El cancionero popular ya nos
recordaba, hace tiempo, aquel trágico suceso de la calle 24, instándonos a
sentir lástima por 'la vieja', por el gato y por la punta del zapato. Ese
término, el de 'vieja', solo traduce en un estado de metamorfosis perenne: la
de una persona que fue mujer y, por la acción del tiempo, se transmutó en otra
cosa. Trasladado a la actualidad, los tópicos se diseminan no por cánticos ni
juegos de palmas, sino mediante muy directos productos audiovisuales que nos
indican, con todo detalle, quiénes somos y qué se espera de nosotros en cada
uno de nuestros estadios vitales.
Vivimos inmersos en un orden en el
que la juventud es un grado, y en el que los años se traducen en brechas
infranqueables
Resulta
sorprendente cómo somos capaces de tolerar determinados aspectos relacionados
con las mujeres maduras, sin un ápice de conciencia crítica. Hace años se
retrataba 'con cariño' (debemos entender), a las señoras qué, esas
personas representadas por hombres que se muestran criticonas o ingenuas,
iletradas y que viven en un mundo que en todo les es ajeno. Se antojaba
desagradable chasquearse (insisto, 'con cariño'), de quienes han debido abrirse
camino con carencias, abusos, trabajo duro y vicisitudes; es de muy mal gusto
hacer humor sobre la base de quienes no han tenido oportunidad de ser quienes
podrían haber sido; mujeres que, en la mayor parte de los casos, sienten un
profundo encogimiento y sumisión. Curioso que tengan que ser representadas por
hombres; curioso que nadie haya hecho nunca el retrato de un señor qué.

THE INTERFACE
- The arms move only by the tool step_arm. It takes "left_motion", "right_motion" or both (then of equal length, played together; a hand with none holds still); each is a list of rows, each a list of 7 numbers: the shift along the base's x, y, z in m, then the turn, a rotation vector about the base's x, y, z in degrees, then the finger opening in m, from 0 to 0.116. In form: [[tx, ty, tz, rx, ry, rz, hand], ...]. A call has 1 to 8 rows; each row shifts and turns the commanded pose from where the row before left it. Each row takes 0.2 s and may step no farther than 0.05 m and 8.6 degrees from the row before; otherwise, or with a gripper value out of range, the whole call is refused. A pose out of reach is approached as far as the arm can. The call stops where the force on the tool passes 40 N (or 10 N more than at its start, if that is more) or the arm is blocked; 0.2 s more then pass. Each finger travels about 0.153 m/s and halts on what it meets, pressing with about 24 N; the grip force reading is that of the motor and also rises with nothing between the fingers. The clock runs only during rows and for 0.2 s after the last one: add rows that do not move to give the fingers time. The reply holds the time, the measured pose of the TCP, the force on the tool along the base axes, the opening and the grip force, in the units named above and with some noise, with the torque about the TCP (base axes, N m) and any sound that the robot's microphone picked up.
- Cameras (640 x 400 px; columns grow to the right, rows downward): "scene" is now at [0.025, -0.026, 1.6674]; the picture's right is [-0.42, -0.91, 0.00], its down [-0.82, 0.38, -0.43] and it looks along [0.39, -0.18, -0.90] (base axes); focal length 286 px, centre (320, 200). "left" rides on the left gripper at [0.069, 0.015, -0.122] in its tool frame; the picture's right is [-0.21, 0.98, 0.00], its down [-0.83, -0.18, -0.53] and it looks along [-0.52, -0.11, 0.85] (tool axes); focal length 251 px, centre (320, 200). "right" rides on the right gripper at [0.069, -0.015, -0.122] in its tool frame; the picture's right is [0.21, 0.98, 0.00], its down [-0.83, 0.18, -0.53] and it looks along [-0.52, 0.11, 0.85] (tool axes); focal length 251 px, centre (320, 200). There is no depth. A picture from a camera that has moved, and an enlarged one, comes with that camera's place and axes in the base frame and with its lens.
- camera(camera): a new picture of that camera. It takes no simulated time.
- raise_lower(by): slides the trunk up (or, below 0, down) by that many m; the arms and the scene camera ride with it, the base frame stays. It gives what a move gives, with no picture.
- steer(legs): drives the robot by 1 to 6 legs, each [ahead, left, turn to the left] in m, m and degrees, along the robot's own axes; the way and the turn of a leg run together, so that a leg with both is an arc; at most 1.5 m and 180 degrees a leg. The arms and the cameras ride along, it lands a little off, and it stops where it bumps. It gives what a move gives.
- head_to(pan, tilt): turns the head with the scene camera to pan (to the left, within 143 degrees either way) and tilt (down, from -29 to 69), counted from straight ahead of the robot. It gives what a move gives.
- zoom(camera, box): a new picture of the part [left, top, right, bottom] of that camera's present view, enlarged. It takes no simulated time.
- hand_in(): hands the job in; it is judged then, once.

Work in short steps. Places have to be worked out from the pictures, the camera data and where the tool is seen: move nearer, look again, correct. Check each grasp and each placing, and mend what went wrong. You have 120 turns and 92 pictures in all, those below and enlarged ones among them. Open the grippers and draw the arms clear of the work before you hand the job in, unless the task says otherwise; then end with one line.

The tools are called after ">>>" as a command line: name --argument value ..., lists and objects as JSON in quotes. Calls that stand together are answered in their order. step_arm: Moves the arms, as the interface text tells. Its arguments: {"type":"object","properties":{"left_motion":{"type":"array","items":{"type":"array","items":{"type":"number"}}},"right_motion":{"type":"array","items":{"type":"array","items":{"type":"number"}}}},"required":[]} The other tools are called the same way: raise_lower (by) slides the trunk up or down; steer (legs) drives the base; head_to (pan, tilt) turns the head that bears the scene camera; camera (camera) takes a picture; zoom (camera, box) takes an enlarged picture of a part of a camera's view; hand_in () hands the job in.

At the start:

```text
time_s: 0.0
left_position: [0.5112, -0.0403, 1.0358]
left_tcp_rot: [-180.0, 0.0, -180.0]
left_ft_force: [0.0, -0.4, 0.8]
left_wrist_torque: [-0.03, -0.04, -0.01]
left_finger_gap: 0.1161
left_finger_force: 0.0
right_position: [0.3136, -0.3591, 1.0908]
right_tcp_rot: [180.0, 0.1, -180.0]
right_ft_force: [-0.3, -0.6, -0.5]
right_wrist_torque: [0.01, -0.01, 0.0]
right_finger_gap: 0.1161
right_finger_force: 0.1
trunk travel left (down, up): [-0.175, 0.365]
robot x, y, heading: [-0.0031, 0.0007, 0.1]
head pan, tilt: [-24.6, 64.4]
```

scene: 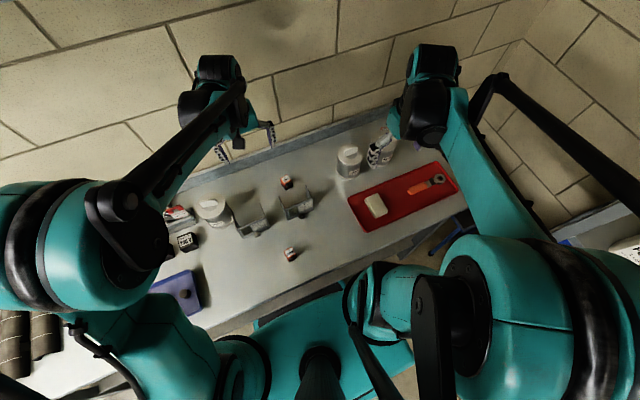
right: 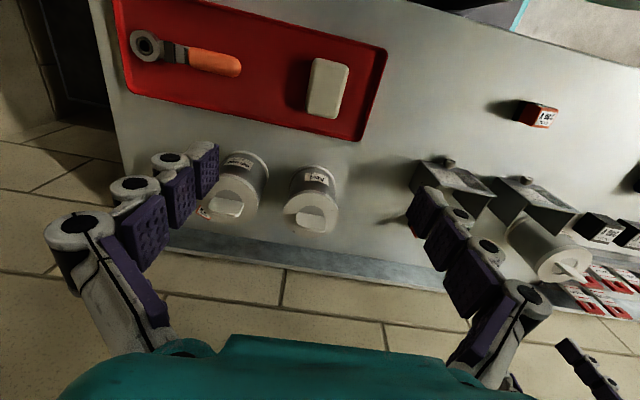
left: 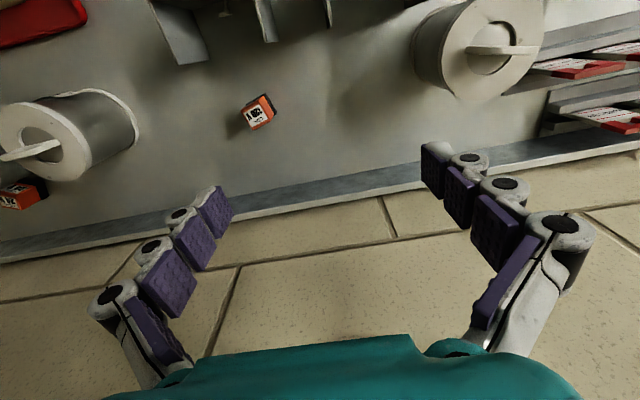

Hace varios años, en 2011, Jane
Fonda participó en una conferencia de TEDxWomen, en la que detallaba cómo se
enfrentaba al que denominó "tercer acto". Fonda, que sabiamente
hablaba de una segunda vida que se añade a nuestro ciclo como adultos,
denunciaba el antiguo paradigma de la vejez entendida como decrepitud. En su
lugar, la actriz proponía una nueva metáfora simbolizada por una escalera, lo
que acertó en designar "la ascensión del espíritu humano". En vez de
estar condenados a desaparecer, los hombres y mujeres del tercer acto están
impelidos a crecer, a desarrollarse, a profundizar en aquello a lo que no
pudieron dedicarle tiempo por tener que estar subyugados al deber.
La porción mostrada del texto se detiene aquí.